My work is varied. E-learning, commercials, corporate, drama, games etc. They all bring different rates of pay and take different amounts of time to complete.
But one thing is clear. I have to earn a higher amount in fewer days to be equal with an employed person.
So the next time you think a VO job sounds expensive, remember the overheads the freelance VO is having to cover. £250 bsf doesn’t sound so bad now does it?
A proper minimum wage – £55k
The average UK wage of £27k is, in my opinion, not a living wage. The Child Poverty Action Group claims low-earning parents working full-time are unable to earn enough to provide their family with a basic, no-frills lifestyle.
We have Absolute and Relative poverty. Absolute Poverty is based on 60% of the median income in 2010 (uprated to take account of inflation) and Relative Poverty is 60% of the contemporary median income. Neither are good enough for various reasons (find out why from about 15 mins in here
The Child Poverty Action Group teamed up with Loughborough University to come up with a minimum income required to participate in society and cover your needs.

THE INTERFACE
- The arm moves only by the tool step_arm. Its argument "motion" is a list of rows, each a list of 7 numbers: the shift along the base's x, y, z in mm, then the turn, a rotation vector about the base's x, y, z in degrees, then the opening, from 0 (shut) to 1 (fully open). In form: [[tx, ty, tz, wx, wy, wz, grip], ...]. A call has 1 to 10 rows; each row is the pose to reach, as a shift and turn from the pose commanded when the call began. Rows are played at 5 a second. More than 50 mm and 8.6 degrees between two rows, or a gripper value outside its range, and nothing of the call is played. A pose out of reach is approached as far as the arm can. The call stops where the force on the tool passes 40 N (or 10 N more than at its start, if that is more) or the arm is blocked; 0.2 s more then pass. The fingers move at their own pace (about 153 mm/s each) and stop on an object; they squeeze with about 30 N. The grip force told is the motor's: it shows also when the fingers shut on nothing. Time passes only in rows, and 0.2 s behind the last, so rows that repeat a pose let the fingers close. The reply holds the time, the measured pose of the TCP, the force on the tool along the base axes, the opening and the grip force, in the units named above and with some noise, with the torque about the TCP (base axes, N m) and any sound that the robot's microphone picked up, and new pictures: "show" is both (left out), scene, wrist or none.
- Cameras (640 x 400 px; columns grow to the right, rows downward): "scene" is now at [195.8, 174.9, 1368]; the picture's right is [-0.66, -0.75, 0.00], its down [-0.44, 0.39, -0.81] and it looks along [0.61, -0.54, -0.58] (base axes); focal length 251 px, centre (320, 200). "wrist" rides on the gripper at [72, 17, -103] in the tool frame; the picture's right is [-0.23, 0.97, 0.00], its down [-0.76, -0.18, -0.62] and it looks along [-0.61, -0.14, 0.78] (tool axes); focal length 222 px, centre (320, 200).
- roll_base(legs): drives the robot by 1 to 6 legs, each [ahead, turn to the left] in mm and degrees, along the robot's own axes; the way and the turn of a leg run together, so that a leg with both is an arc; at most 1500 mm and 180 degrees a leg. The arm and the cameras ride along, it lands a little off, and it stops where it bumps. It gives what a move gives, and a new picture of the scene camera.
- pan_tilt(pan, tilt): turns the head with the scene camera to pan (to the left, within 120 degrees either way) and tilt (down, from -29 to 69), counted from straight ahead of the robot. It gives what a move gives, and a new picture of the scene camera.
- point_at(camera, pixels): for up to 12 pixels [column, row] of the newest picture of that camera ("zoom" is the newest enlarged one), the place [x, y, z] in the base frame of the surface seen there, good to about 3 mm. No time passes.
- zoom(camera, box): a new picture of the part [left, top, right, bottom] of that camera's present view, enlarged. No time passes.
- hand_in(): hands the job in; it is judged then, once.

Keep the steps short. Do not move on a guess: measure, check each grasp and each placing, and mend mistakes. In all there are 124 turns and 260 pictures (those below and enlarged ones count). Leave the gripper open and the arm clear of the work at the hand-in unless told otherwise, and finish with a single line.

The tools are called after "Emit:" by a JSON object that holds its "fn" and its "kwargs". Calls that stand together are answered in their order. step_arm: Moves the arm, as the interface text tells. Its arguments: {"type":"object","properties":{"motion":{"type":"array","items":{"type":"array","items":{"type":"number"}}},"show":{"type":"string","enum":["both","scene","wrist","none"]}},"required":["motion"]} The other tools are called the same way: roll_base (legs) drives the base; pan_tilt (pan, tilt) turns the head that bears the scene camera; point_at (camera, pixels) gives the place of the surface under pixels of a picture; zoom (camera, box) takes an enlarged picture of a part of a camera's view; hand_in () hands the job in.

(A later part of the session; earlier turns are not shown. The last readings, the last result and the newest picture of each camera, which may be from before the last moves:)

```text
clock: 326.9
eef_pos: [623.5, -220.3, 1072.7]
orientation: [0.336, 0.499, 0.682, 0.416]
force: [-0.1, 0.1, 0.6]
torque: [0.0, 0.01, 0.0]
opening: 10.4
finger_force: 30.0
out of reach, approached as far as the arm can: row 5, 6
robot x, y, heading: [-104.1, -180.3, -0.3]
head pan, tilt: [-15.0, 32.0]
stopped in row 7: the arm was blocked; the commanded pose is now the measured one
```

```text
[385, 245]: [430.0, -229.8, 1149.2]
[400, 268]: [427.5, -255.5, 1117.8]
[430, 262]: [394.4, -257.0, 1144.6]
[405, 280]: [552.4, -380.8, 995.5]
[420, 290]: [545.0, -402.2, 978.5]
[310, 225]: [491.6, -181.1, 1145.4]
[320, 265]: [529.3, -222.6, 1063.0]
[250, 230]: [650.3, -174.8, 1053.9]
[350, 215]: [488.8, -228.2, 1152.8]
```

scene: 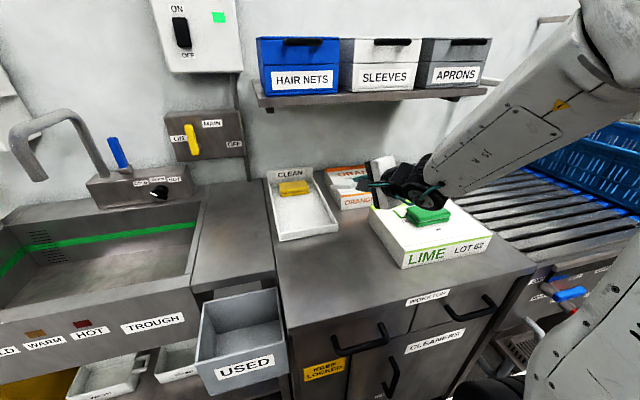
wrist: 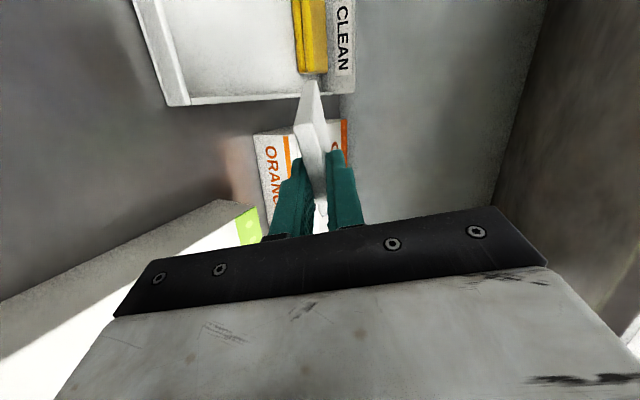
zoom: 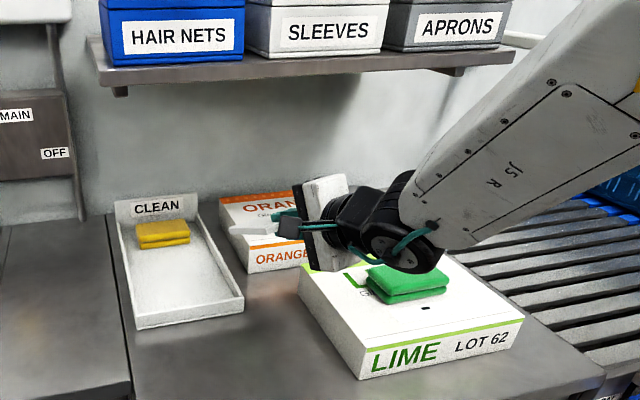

For a single parent with two kids, they calculated the following:
Rent: £90 (social housing)
All other bills: £220
Which gives a total of £680 per week or £35,500 per year. But life is more than just paying the bills. We need our kids to be able to go to the cinema, join a club, we may need a night off once in a while and a week’s holiday. So adding access to a small amount of social, recreation or cultural activity is an extra £85 per week.
That means that a person needs to take home £39,780 which equates to a salary of around £55,000 per annum! And that STILL presumes you’re living in social housing. Which I don’t.